→ PROBLEM REQUIREMENTS
Output exactly the span of lines that begins at the line containing "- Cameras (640" and ends at the line containing "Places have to", both lines included.

→ MATERIAL PROVIDED
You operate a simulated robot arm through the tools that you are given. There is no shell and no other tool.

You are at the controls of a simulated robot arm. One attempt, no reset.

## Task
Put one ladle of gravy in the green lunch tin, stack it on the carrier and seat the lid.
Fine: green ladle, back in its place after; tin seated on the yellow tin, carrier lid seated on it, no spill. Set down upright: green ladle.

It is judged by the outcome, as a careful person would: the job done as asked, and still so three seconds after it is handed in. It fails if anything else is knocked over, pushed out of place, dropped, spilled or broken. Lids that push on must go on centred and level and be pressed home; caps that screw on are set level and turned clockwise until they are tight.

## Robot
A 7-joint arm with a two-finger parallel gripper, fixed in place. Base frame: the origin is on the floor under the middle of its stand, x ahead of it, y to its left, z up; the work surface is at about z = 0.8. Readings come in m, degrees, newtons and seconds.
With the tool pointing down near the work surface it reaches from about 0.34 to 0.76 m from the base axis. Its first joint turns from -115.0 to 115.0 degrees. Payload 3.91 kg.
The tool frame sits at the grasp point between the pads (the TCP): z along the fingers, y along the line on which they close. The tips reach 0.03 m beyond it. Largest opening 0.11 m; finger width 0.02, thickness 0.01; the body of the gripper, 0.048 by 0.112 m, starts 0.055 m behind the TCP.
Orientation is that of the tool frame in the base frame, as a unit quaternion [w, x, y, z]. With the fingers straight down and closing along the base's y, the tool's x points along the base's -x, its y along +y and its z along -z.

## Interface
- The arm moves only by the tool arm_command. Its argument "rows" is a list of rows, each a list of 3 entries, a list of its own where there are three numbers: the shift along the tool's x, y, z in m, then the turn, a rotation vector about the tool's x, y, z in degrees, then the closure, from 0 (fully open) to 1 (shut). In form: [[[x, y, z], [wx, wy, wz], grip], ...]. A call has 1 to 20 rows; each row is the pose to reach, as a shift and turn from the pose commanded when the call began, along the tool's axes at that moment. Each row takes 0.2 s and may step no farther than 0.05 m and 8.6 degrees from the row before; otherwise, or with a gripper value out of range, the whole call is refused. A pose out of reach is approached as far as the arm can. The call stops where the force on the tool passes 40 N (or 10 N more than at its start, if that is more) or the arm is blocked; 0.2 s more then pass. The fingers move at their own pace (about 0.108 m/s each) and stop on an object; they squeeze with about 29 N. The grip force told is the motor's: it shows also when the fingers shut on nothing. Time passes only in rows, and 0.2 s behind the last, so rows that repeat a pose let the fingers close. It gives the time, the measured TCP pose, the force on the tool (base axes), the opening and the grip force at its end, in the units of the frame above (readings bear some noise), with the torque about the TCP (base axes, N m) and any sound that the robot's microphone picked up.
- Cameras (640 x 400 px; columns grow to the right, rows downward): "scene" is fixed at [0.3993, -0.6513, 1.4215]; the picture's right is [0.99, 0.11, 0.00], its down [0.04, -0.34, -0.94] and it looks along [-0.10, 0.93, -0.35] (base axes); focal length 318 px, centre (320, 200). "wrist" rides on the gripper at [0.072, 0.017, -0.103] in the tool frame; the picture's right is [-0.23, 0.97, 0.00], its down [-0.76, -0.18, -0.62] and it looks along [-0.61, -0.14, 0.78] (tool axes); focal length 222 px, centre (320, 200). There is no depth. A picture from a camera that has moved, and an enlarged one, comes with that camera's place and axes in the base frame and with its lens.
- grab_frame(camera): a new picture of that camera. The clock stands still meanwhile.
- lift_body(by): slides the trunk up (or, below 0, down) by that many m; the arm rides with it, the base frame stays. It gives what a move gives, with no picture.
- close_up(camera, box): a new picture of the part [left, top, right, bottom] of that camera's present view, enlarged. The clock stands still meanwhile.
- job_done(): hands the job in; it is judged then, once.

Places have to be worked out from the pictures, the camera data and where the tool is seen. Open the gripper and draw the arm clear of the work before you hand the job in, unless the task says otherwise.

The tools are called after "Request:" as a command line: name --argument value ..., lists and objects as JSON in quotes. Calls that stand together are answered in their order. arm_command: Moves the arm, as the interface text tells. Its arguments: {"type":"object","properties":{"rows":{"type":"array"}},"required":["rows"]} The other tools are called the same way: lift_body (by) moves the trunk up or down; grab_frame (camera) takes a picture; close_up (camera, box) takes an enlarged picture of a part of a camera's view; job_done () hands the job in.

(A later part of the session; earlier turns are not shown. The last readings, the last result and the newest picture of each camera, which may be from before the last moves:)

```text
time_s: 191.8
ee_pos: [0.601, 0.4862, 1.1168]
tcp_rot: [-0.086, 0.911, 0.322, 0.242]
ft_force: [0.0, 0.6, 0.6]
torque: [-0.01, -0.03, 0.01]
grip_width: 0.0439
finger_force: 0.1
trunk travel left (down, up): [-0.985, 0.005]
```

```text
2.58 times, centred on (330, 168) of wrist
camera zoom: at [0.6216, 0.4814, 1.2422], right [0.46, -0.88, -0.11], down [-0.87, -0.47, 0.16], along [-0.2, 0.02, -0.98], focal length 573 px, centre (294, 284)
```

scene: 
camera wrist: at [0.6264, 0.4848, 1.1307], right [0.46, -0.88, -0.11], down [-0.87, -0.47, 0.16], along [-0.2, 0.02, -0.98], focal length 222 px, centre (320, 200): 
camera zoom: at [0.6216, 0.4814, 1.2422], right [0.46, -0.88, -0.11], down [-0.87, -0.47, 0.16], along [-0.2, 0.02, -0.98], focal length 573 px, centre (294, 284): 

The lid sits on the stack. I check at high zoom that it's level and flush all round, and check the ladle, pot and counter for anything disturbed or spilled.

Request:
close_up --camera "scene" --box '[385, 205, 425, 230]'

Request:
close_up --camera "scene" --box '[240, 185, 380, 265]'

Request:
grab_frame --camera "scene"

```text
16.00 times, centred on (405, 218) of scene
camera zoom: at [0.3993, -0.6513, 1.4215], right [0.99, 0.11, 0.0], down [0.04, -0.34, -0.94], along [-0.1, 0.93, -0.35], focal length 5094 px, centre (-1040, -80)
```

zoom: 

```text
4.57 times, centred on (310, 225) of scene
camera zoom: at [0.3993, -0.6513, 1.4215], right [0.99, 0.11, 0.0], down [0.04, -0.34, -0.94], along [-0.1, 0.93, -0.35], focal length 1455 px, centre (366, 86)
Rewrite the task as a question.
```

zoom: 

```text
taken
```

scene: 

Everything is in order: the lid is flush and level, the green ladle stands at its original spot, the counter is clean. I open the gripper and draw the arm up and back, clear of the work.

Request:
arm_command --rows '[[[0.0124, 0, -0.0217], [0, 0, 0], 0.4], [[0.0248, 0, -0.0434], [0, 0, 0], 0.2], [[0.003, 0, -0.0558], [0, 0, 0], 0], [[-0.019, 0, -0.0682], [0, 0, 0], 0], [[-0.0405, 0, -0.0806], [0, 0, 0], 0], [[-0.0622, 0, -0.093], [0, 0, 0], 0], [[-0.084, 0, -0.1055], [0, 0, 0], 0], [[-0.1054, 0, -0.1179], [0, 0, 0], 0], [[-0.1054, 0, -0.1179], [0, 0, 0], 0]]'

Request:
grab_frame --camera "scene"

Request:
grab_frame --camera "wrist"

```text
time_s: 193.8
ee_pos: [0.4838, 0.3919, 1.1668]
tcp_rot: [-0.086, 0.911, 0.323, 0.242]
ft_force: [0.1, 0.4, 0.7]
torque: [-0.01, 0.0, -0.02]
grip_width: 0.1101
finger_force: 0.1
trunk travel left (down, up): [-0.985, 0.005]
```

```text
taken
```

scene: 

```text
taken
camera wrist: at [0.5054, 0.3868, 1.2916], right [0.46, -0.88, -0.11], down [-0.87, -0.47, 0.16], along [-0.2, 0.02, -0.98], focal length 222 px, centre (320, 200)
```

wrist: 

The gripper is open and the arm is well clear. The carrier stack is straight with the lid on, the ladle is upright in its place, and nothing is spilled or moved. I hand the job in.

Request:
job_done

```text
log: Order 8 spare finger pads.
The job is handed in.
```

→ FINAL RESULT
- Cameras (640 x 400 px; columns grow to the right, rows downward): "scene" is fixed at [0.3993, -0.6513, 1.4215]; the picture's right is [0.99, 0.11, 0.00], its down [0.04, -0.34, -0.94] and it looks along [-0.10, 0.93, -0.35] (base axes); focal length 318 px, centre (320, 200). "wrist" rides on the gripper at [0.072, 0.017, -0.103] in the tool frame; the picture's right is [-0.23, 0.97, 0.00], its down [-0.76, -0.18, -0.62] and it looks along [-0.61, -0.14, 0.78] (tool axes); focal length 222 px, centre (320, 200). There is no depth. A picture from a camera that has moved, and an enlarged one, comes with that camera's place and axes in the base frame and with its lens.
- grab_frame(camera): a new picture of that camera. The clock stands still meanwhile.
- lift_body(by): slides the trunk up (or, below 0, down) by that many m; the arm rides with it, the base frame stays. It gives what a move gives, with no picture.
- close_up(camera, box): a new picture of the part [left, top, right, bottom] of that camera's present view, enlarged. The clock stands still meanwhile.
- job_done(): hands the job in; it is judged then, once.

Places have to be worked out from the pictures, the camera data and where the tool is seen. Open the gripper and draw the arm clear of the work before you hand the job in, unless the task says otherwise.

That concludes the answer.